Je sais qu’elle est là et que dans la mesure où je lui laisse la parole elle saura comment m’indiquer les chemins. Ce dont j’ai besoin aujourd’hui, c’est que d’autres, tout aussi forts de cette conviction secrète, puissent tenter maladroitement d’en faire raisonner la voix. Avons-nous besoin de savoir parfaitement nous exprimer pour prendre la parole? De combien de diplômes, récompenses ou titres avons-nous besoin avant d’avancer d’un pas franc? C’est l’histoire du monde qui se joue dans cette légère hésitation. Tout peut changer au moment où maladresse, hésitation, peur ne sont que le signe de bonne volonté. La terreur de croire que cela met en péril le « sérieux » dont nous avons besoin pour construire une vie digne est notre principal ennemi. Si nous la regardons de près cette terreur, quelle est-elle? Peur du manque, peur d’une dislocation sociale, peur d’une réputation mise à mal? Ces peurs sont presque impossibles à surmonter. Nous savons et avons vécu à quel point le jugement des autres, qu’il soit volontairement agressif ou non, peut détruire des vies, des familles. Comment ces jugements saccagent les êtres sans que parfois rien ne paraisse. Et alors nous passons une vie entière à ne pas vivre. Ce drame-là efface le sourire des enfants et arme les poings serrés des plus désespérés. Je sais bien que le besoin de se protéger n’est en rien une blague. Que cette terreur dont je parlais plus haut ne vient pas de nulle part. C’est pour cela que nous avons, aujourd’hui peut-être plus que jamais, besoin de pouvoir trouver refuge. Si chacun de nous pouvait devenir le gardien des efforts des autres, de leur maladresse, alors une force nouvelle pourrait peut-être remplacer la force de la terreur. Pourquoi ne pas tenter cela? Pas partout, pas d’un coup. Un premier petit pas. Essayer cela, trouver refuge en montrant la blessure. Il y a des êtres tout autour de nous qui ont déjà ce savoir. Qui savent accueillir. Tournons-nous vers eux.

Dans les nombreux voyages qui ont été les miens, j’ai eu la chance de rencontrer beaucoup de ces personnes-là. Des inconnues souvent en ce qui me concerne.
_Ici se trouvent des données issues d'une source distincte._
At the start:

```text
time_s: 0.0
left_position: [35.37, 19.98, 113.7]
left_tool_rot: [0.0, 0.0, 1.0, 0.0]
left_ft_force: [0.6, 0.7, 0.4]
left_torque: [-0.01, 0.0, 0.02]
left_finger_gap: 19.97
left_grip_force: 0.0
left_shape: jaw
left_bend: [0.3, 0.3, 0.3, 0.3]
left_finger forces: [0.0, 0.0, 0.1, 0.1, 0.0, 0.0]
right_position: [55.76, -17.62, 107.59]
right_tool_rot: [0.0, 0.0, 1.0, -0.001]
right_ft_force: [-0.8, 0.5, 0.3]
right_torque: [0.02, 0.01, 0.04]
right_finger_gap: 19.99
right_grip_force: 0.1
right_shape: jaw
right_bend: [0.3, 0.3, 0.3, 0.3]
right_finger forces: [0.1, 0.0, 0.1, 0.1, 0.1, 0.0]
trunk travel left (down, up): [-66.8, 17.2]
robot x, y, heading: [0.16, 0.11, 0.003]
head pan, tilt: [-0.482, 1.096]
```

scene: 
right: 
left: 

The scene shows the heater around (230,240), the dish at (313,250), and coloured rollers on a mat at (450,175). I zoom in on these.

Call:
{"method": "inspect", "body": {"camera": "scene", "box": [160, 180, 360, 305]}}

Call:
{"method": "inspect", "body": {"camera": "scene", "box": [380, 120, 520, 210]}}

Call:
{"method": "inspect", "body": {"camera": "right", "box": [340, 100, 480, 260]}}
Chacune d’elles a laissé une trace en moi, une graine. On ne sait jamais quand elles vont germer ou pousser ces graines. On ne peut pas savoir. Il ne faut pas savoir. Suivre son intuition et récolter on ne sait quand.

Parmi ces graines, il y a certains hommes que l’on pourrait dire bourrus ou pudiques. J’aimerais leur rendre hommage ici. J’ai été adopté et élevé par l’un d’entre-eux. Un taiseux. Un homme qui ne confie que rarement ses émotions. Un homme qui ferait certainement une drôle de tête en lisant ce texte. Trouvant trop compliqué, trop sensible. Il y a chez certains de ces hommes-là une impossibilité à se confier. Et cela n’a aucune importance. Parce que ce père qui est le mien est l’être le plus généreux qu’il m’ait été donné de rencontrer. Nous n’avons besoin que de très peu de mots pour nous comprendre. Et c’est très bien ainsi. C’est sa façon à lui de se protéger, de nous protéger. Mais l’essentiel est là, un amour indéfectible. Le refuge dont je parle peut parfois rester silencieux. Il n’en sera pas moins accueillant. Il y a un art de cultiver cette confiance, de comprendre avec le temps qu’elle n’a aucune forme pré-établie. Aucun dogme, aucune injonction ne pourra jamais la fabriquer. L’art de trouver refuge se fonde dans les gestes de liberté qui nous émancipent. Dans cette confiance tenace et bouleversante. Dans la création d’un langage qui sera propre à chaque personne rencontrée. Tantôt une voix forte pleine d’ivresse et de joie, tantôt un silence qui embrase le ciel.

Jean Haderer.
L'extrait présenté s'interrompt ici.